---------- PAGE EXTRACT

# taz.de -- Getötete Radfahrerin in Berlin: Es geht einfach so weiter
       
       > Wieder ist eine Radlerin von einem rechtsabbiegenden LKW totgefahren
       > worden. Radinitiativen werfen der Politik Nichtstun vor.
       
 (IMG) Bild: Einer dieser tödlichen Unfälle: Rechts abbiegender LKW tötet Radler*in, hier im März 2021
       
       Berlin taz | Zeitungsleser*innen neigen dazu, Texte zu ignorieren, die
       mit „Es ist immer dasselbe“ beginnen. Sie befürchten, nichts Neues zu
       erfahren. Trotzdem fängt dieser Bericht genau so an.
       
       Es ist immer dasselbe: Erneut ist eine Radfahrer*in gestorben, weil ein
       Lastwagen sie beim Rechtsabbiegen offenbar übersehen und überrollt hat. Der
       Unfall geschah am Freitag in der Nähe des Gesundbrunnens im Wedding; die
       29-Jährige starb trotz Reanimierungsversuchen noch am Unfallort. Am
       heutigen Sonntag findet um 18 Uhr an der Ecke Schönwalder
       Straße/Reinickendorfer Straße eine Mahnwache statt, organisiert vom
       Radlobbyverein Changing Cities.

--------------------
---------- SOURCE EXCERPT

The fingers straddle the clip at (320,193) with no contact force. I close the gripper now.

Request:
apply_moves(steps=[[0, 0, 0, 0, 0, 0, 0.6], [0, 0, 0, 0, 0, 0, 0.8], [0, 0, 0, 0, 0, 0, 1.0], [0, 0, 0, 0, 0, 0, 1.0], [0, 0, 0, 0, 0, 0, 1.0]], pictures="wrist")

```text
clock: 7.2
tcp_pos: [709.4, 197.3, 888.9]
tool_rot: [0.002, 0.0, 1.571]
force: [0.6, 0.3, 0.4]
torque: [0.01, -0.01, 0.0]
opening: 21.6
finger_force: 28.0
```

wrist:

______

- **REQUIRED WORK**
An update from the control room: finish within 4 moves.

--------------------

- **REQUIRED WORK**
1. Show the exact text of the page extract starting from "Es ist immer dasselbe: Erneut" and stopping at the end of "Radlobbyverein Changing Cities.".
2. Produce the text that comes next in the page extract.

- **EXPECTED RESPONSES**
1.
Es ist immer dasselbe: Erneut ist eine Radfahrer*in gestorben, weil ein
       Lastwagen sie beim Rechtsabbiegen offenbar übersehen und überrollt hat. Der
       Unfall geschah am Freitag in der Nähe des Gesundbrunnens im Wedding; die
       29-Jährige starb trotz Reanimierungsversuchen noch am Unfallort. Am
       heutigen Sonntag findet um 18 Uhr an der Ecke Schönwalder
       Straße/Reinickendorfer Straße eine Mahnwache statt, organisiert vom
       Radlobbyverein Changing Cities.

2.
       
       Die Frau ist die neunte getötete Radlerin in diesem Jahr in Berlin. Im
       Schnitt wurde etwa [1][die Hälfte der tödlichen Radunfälle] in den
       vergangenen Jahren von rechtsabbiegenden Lastwagen verursacht – trotz aller
       Mahnungen, Proteste und umfassender Berichte in den Medien. Insgesamt sind
       2021 in Berlin bisher 17 Menschen im Fuß- und Radverkehr getötet worden.
       
       Weil sich offenbar nichts an der Gefahr für Radler*innen durch rechts
       abbiegende LKW ändert – es also wirklich immer dasselbe ist –, wirft
       Changing Cities der Politik in Bund und Land Versagen und Ignoranz vor.
       „Nichts zu tun ist offenbar am einfachsten“, sagte die Sprecherin des
       Vereins, Ragnhild Sørensen, am Sonntag der taz. Sie forderte das Land auf,
       flächendeckend Tempo 30 einzuführen, um die Straßen sicherer für alle zu
       machen.
       
       ## Ampelschaltungen verändern
       
       Doch es gebe noch weitere Möglichkeiten, so Sørensen. Die Ampelschaltungen
       an Kreuzungen könnten so geändert werden, dass abbiegende Fahrzeuge und
       geradeaus fahrende Radler*innen nie gleichzeitig grün haben. Teilweise
       wird das [2][bereits gemacht].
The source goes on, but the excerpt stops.